**Given instruction 1**
Copy the part of the reading passage from the words "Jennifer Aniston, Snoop" through the words "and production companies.".
**Given instruction 2**
Carry the reading passage on from its last sentence.

**Reading passage**

◆ ◆ ◆ ◆ ◆

Jennifer Aniston, Snoop Dogg, Rob Lowe & More: Celebs Supporting The Writers' Strike!
This week marks the first Hollywood writers’ strike in more than a decade.
On Tuesday, television and film writers who make up the Writers Guild of America walked out to the picket lines. The writers of all your favorite shows are holding the first entertainment industry labor action in 15 years, per the Associated Press. They want better pay and benefits, as well as more job security and protection guarantees, as major studios have pivoted in recent years to newly-launched streaming services.
According to CNN, more than 11,000 writers involved with the WGA walked out of work this week after the union failed to reach a long-term contract with the trade association that reps major Hollywood studios and production companies.
The WGA wants some simple stuff, per the AP: higher minimum salaries, more writers per show, and shorter exclusive contracts for released content. They also want to make sure creative jobs aren’t overtaken by AI, as that will dramatically decrease the quality in content. These conditions, the WGA says, are necessary after streaming upended the industry. Makes sense!! Sadly, the studios have thus far balked at the writers’ demands. But there is some good news — so many Hollywood stars are showing their support for the writers!
Ch-ch-check out the long list of celebs who are supporting television and film writers as the group strikes for better working conditions (below)!
Jennifer Aniston wasn’t afraid to voice her opinion about the strike. In a series of Instagram Stories posts on Wednesday, the Friends alum took aim at television executives and backed writers for their incredible work. In one of two slides she shared to IG, Aniston poignantly quoted Snowfall writer Sal Calleros:
“The Shield put FX on the map. Mad Men put AMC on the map. House of Cards put Netflix on the map. Writers did that. Not some CEO. Know what you get when you put CEOs in creative lanes? You get Quibi.”
She also re-shared a quote from writer Justin Halpern regarding equitable profit-sharing, as you can see (below):
Snoop Dogg always tells it like it is!!
The rapper had some very choice words about the writers strike while appearing on a panel at an entertainment industry event this week. The panel was held at the Milken Institutes‘ Global Conference on Wednesday. During the chat, the 51-year-old superstar called out streaming models as being “f**ked up.”
“ need to figure it out the same way the writers are figuring it out. The writers are striking because streaming, they can’t get paid. Because when it’s on the platform, it’s not like in the box office.”
And Snoop continued:
“I don’t understand how the f**k you get paid off of that s**t. Somebody explain to me how you can get a billion streams and not get a million dollars? … That’s the main gripe with a lot of us artists is that we do major numbers, but it don’t add up to the money. Like where the f**k is the money?”
He’s not wrong about that!
On Tuesday afternoon, as writers took to the picket lines in Hollywood, Tommy Boy star Rob Lowe joined them. And the longtime film and television personality had a very simple reason for supporting the writers during this labor action: they’ve made him look very good over his long career on screen!
When asked about why he was on the picket lines, the actor name-dropped some of his favorite writers and said:
“We are only as good as the writing we get.”

◆ ◆ ◆ ◆ ◆

**Extracted entries**

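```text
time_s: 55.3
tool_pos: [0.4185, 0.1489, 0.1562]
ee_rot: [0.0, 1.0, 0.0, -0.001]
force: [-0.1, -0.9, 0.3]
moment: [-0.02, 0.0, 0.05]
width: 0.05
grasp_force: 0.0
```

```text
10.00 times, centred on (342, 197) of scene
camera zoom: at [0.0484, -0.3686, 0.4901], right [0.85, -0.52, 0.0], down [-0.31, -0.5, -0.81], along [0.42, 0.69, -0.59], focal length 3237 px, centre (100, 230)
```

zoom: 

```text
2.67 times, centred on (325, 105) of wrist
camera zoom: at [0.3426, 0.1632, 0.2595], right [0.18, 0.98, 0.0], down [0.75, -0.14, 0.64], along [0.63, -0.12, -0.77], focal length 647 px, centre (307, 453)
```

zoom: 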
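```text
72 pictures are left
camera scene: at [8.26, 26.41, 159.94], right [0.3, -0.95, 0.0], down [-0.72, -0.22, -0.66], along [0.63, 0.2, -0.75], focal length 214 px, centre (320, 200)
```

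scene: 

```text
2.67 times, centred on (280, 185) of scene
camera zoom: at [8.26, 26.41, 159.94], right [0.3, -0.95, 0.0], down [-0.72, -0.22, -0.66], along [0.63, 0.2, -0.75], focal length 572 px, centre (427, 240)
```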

◆ ◆ ◆ ◆ ◆

**Written answer 1**
Jennifer Aniston, Snoop Dogg, Rob Lowe & More: Celebs Supporting The Writers' Strike!
This week marks the first Hollywood writers’ strike in more than a decade.
On Tuesday, television and film writers who make up the Writers Guild of America walked out to the picket lines. The writers of all your favorite shows are holding the first entertainment industry labor action in 15 years, per the Associated Press. They want better pay and benefits, as well as more job security and protection guarantees, as major studios have pivoted in recent years to newly-launched streaming services.
According to CNN, more than 11,000 writers involved with the WGA walked out of work this week after the union failed to reach a long-term contract with the trade association that reps major Hollywood studios and production companies.

**Written answer 2**
We know that’s true!
The MTV Movie & TV Awards are set to happen on Sunday night, but they won’t be happening without their host! Initially, Drew Barrymore was all set to host the always-zany awards show. But with the strike cropping up this week, she has backed out of her agreement and walked away from the role!
On Thursday morning, the Blended star shared a statement with ET confirming her decision to step back form the gig
“I have listened to the writers, and in order to truly respect them, I will pivot from hosting the MTV Movie & TV Awards live in solidarity with the strike. Everything we celebrate and honor about movies and television is born out of their creation. And until a solution is reached, I am choosing to wait but I’ll be watching from home and hope you will join me. I thank MTV, who has truly been some of the best partners I have ever worked with. And I can’t wait to be a part of this next year, when I can truly celebrate everything that MTV has created, which is a show that allows fans to choose who the awards go to and is truly inclusive.”
Now, per Variety, the show will go on without a host. Interestingly, there will also be no red carpet or talent interviews before Sunday night’s show. Lots of changes there!
On Monday night, hours before the strike actually became official, Stephen Colbert used a long segment on The Late Show to address the pending potential of major labor action disrupting the entertainment industry.
He explained that he was hopeful a deal could be reached (of course, that did not happen), and then said he was backing the writers no matter what happened:
“I hope both sides reach a deal. But I also think that the writers’ demands are not unreasonable. I’m a member of the guild. I support collective bargaining. The nation owes so much to unions. They are the reason, unions are the reason, why we have weekends.”
Well spoken. And a funny segment, to boot!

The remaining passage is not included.